---- Selected passage

Hospital Impact: Don't forget EHR 'loose ends'

Remember the much-maligned proposed accounting for disclosures rule for EHRs?
Marla Hirsch
Marla Durben Hirsch

Front-burner issues—such as interoperability, EHR-related risks to patient safety, cybersecurity and other threats to privacy and security of patient data—receive the lion’s share of attention, as well they should.

But there are many moving parts to health information technology and electronic health records, and some of those that should be getting more attention as the industry evolves still need to be addressed so stakeholders can move forward.

For instance, does anyone remember the much-maligned proposed accounting for disclosures rule for EHRs?

Patient records disclosures, accounting: A regulatory mystery

The HITECH Act, enacted in 2009, expanded the patient right to an accounting for disclosures of their records when it came to electronic patient information. Normally, an accounting did not include disclosures for payment, treatment and operations.

But HITECH said that when it came to digital information, patients would be entitled to an accounting of all disclosures for the previous three years, including those pertaining to payment, treatment or operations. The theory was that it would be easier to provide this information in electronic form.

But the industry is still waiting for the government to guide them on this provision. The proposed rule, published in May 2011, was roundly criticized for being unduly burdensome considering how few patients had been asking for an accounting of disclosures. It was also criticized for overreaching beyond the requirements of the statute and for not being technologically feasible.

Some examples: The proposed rule would have created a new right to an “access report,” expanded what had to be reported to patients and required the identification of individual staff members who accessed EHRs, leaving them potentially at risk of privacy violation claims from patients. 

The controversial rule was reevaluated by ONC’s Health IT Policy Committee’s Tiger Team in 2013. Since then? It's fallen by the wayside.

But nothing has replaced it. That may not be a big deal if very few patients actually request an accounting for disclosures, which was the case just a few years ago. But since the Office for Civil Rights has been trying to get the word out to patients about their rights under HIPAA, and the industry is trying to increase patient engagement in their health, more patients will likely begin to ask for these accountings, and healthcare organizations need guidance about how to satisfy the requirement.

--------

### Parts of the exercise
**a.** I need one stretch of the selected passage verbatim, from "For instance, does" to "treatment and operations.".
**b.** Write the next part of the selected passage, the one that starts with "Hospital Impact: Don't".

---- Dataset content

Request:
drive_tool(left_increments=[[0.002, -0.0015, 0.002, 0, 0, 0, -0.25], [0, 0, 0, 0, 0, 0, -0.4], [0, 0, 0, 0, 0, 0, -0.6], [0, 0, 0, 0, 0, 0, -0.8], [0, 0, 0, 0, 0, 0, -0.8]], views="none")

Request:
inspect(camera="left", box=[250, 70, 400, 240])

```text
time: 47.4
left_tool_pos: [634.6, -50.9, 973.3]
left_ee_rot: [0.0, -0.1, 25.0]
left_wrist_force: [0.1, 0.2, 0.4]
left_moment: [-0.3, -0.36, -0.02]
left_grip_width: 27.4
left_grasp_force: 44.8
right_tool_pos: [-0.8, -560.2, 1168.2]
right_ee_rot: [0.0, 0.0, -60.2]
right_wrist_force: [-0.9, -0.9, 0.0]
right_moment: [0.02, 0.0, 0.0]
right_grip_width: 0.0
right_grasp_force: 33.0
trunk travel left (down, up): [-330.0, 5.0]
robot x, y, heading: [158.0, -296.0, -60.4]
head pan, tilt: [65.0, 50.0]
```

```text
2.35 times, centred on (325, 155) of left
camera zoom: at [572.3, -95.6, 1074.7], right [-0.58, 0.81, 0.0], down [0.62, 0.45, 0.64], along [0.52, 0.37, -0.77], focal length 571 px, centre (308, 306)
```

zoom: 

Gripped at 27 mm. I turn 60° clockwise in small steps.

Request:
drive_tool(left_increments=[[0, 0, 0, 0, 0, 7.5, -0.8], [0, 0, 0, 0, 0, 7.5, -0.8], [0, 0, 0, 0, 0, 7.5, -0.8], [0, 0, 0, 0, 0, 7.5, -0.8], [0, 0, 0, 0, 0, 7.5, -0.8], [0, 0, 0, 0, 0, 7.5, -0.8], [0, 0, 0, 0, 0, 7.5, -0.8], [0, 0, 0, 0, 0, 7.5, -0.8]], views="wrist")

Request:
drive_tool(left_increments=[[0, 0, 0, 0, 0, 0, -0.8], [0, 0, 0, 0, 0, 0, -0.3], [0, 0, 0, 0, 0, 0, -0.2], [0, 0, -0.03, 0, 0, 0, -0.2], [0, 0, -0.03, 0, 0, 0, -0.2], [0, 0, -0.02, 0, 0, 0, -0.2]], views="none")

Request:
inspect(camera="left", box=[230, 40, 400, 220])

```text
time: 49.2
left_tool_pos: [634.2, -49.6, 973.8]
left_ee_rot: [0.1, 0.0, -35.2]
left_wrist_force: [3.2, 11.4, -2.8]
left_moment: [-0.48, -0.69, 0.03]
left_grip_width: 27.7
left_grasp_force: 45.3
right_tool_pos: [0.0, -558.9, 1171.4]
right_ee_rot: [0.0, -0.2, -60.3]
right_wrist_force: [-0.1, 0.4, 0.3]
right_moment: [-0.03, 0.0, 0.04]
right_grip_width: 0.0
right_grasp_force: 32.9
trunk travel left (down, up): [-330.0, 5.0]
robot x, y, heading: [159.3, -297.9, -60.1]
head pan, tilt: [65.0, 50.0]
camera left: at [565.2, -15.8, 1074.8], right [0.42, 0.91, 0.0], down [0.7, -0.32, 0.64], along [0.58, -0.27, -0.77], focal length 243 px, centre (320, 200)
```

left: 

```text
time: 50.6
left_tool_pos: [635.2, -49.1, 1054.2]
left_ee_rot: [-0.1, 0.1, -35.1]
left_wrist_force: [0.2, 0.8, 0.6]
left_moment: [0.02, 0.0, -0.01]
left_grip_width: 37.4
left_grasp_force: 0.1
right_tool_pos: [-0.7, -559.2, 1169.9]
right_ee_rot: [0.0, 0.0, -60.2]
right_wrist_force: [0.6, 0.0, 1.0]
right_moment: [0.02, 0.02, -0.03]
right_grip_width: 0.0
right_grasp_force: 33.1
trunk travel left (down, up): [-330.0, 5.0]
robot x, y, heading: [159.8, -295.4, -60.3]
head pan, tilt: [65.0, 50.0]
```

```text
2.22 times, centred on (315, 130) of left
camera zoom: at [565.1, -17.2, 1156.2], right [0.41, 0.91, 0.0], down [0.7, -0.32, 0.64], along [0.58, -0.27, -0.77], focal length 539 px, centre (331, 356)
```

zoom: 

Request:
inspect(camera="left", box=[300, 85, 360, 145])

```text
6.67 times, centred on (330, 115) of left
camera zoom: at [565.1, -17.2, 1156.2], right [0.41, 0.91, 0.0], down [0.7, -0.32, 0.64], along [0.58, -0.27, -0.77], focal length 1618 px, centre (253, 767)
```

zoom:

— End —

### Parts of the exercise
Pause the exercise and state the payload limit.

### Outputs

--------

### Outputs
**a.**
For instance, does anyone remember the much-maligned proposed accounting for disclosures rule for EHRs?

Patient records disclosures, accounting: A regulatory mystery

The HITECH Act, enacted in 2009, expanded the patient right to an accounting for disclosures of their records when it came to electronic patient information. Normally, an accounting did not include disclosures for payment, treatment and operations.

**b.**
Unique patient identifier: A forgotten patient safety threat

Another issue that should no longer be ignored is the unique patient identifier. HIPAA, enacted in 1996, had required unique identification numbers for patients, employers, plans and providers to improve quality of care. 

The industry has already instituted or is working on the other identifiers. But Congress put a “temporary moratorium” on funding the patient identifier back in 2000, and since then has refused to let the Department of Health and Human Services (HHS) explore the possibility of using them, even though HHS officials have admitted that it’s on a lot of people’s “wish list.”

Joy Pritts back in 2013 expressed her frustration and suggested that the private sector might step in to help. 

But that was three years ago—and it hasn’t happened.

Now data exchange is of the highest priority, but matching patient records is exceedingly difficult.  Providers are routinely spending time mitigating the effects of patient matching problems, some of them weekly.

Not only is that a waste of resources, it’s also a huge risk to patient safety. At the least, HHS should be able to explore whether the patient identifier is a feasible concept.

The future of health IT and some of the rules affecting them are in an uncertain state. We don’t know what will happen to some of the laws that regulate them, the programs that require them and the priorities that impact them.

But these and other loose ends can’t be forgotten: They are part of the cogs in the wheel and must be addressed.

Marla Durben Hirsch is an attorney who has specialized in health law for more than 30 years and has written about the many facets of healthcare for almost 20 years—including as a contributor to FierceHealthcare. She has won a number of awards for her coverage of healthcare news, and has been quoted in several publications, including the New York Times.